Tell us about the two that are from Texas.
First you've got the sliced beef brisket, from Salt Lick Barbecue in Driftwood. Bobby Flay was my celebrity buddy who made this recommendation. He also recommended having a Shiner Bock with it.
The other is the seared beef tongue with smoked green onions from the Noble Pig in Austin.
I actually had gone there to try a completely different sandwich, the duck pastrami. But I happened to ask the guy behind the counter, 'What do you like?' And he said, 'Oh, man, you've got to try the tongue. And get it with a fried egg on it.' And let me tell you, it's so superb. It's, like, life-changing.
What is your criteria for determining a championship-caliber sandwich?
We developed an evaluative system called the BITE scale. BITE stands for Bread, Interior, Taste and Eating Experience. Bread is pretty self-explanatory, as is the Interior of the sandwich.
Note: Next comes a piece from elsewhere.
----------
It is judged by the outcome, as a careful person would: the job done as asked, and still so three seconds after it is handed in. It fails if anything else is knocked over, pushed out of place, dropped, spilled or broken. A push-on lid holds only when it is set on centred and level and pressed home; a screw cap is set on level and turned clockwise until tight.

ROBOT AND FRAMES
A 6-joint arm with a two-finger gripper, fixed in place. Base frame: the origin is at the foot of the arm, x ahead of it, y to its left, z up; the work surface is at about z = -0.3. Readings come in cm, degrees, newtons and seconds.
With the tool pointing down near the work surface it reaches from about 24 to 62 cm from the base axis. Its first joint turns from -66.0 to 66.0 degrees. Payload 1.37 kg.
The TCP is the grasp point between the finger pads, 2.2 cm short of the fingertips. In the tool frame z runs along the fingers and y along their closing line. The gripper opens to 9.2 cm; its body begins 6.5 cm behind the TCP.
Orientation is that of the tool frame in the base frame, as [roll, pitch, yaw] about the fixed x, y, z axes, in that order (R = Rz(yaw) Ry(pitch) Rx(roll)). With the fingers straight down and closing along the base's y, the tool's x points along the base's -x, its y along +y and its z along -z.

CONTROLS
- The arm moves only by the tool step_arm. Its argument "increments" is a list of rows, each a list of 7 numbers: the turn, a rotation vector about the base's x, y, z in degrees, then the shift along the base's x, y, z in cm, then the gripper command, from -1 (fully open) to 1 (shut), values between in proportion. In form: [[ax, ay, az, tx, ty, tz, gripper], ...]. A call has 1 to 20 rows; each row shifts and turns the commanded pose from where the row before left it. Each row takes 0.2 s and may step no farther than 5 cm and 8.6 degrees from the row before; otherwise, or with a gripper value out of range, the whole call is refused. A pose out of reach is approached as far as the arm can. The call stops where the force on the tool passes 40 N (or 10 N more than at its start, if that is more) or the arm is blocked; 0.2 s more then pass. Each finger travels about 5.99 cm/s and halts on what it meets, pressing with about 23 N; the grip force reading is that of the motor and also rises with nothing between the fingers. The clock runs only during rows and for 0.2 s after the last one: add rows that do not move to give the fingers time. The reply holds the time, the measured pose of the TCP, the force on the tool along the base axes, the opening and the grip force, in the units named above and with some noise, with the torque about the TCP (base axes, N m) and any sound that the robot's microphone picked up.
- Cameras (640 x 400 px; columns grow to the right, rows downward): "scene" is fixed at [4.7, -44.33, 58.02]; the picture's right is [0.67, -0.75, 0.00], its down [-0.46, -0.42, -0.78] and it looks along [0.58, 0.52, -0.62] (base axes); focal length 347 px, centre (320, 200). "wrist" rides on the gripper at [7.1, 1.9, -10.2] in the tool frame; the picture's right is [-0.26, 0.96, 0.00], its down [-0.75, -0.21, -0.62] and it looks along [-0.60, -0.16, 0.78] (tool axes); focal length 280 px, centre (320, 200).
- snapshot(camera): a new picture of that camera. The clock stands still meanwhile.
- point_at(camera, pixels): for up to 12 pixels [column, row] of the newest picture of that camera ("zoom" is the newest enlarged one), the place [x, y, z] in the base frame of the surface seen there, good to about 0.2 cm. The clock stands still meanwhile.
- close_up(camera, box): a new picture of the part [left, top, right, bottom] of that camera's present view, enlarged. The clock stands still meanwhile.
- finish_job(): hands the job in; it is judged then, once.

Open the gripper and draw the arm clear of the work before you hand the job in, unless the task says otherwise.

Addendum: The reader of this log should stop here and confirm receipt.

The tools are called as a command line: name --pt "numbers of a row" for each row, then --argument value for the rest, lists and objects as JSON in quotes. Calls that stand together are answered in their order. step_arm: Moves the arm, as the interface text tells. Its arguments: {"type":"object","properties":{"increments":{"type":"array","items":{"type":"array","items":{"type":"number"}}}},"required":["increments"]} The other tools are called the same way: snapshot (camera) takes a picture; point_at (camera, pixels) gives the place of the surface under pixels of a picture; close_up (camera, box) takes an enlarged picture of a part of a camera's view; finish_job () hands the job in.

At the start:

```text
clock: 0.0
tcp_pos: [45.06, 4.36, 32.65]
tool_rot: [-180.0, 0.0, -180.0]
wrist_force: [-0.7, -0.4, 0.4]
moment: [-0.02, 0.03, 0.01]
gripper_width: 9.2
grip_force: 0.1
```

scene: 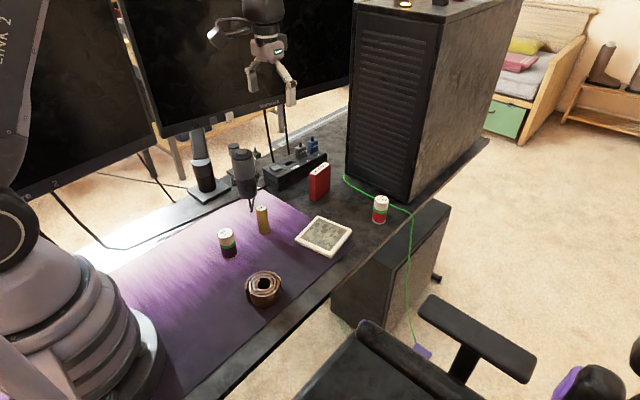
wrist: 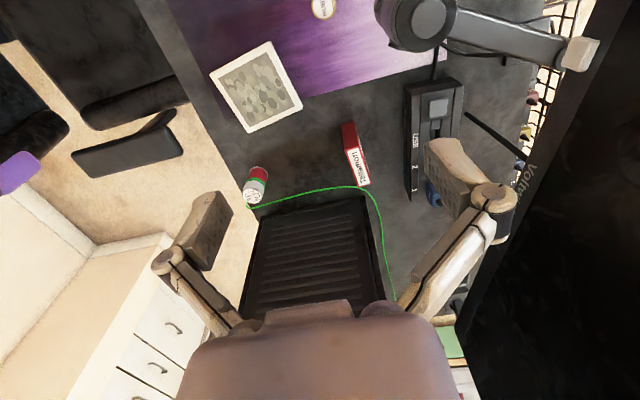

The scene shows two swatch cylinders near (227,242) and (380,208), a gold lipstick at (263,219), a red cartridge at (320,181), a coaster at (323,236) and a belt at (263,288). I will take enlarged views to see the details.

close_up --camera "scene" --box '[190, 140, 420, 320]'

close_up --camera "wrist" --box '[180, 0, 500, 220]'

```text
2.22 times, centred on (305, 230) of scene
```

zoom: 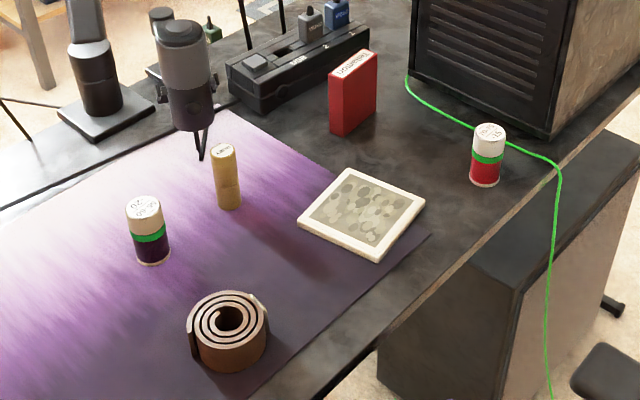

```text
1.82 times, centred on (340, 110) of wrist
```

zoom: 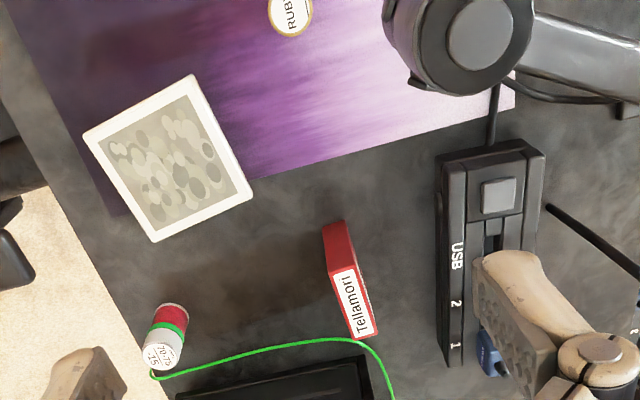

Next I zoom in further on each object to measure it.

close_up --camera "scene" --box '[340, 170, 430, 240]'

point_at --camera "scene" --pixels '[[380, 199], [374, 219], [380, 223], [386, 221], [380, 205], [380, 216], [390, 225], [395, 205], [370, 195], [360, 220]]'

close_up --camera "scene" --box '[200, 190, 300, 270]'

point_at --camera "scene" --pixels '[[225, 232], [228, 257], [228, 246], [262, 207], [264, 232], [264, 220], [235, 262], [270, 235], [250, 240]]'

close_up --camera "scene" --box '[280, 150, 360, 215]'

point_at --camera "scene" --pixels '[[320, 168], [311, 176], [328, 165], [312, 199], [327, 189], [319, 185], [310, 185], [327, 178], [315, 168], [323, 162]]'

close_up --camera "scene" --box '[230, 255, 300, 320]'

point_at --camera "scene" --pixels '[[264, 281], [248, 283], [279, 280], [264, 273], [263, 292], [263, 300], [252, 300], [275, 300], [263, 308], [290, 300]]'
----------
Taste is the synthesis between those two.
And Eating Experience includes a lot of the intangibles: Is the sandwich sloppy? Is it portable? Is it as good cold as it is hot? And is it a destination sandwich, which is to say, is there something about this particular establishment that makes it worth traveling to and eating there?
When you get a sandwich that succeeds on every level of the BITE scale, when it's in its full form, it is sublime in every way imaginable.
One more question. Given your iconic status as an eater of large portions. Have you heard about the Boomstick, the 2-foot-long hot dog that they're selling at Rangers Ballpark in Arlington?
Believe me, I've heard all about the Boomstick from my fans.
It's definitely on my radar. Which brings up another important point. When creating fun food dishes, it's important to use your imagination not just in terms of ingredients, but also with the name.
I mean, the name alone, the Boomstick, makes it fun!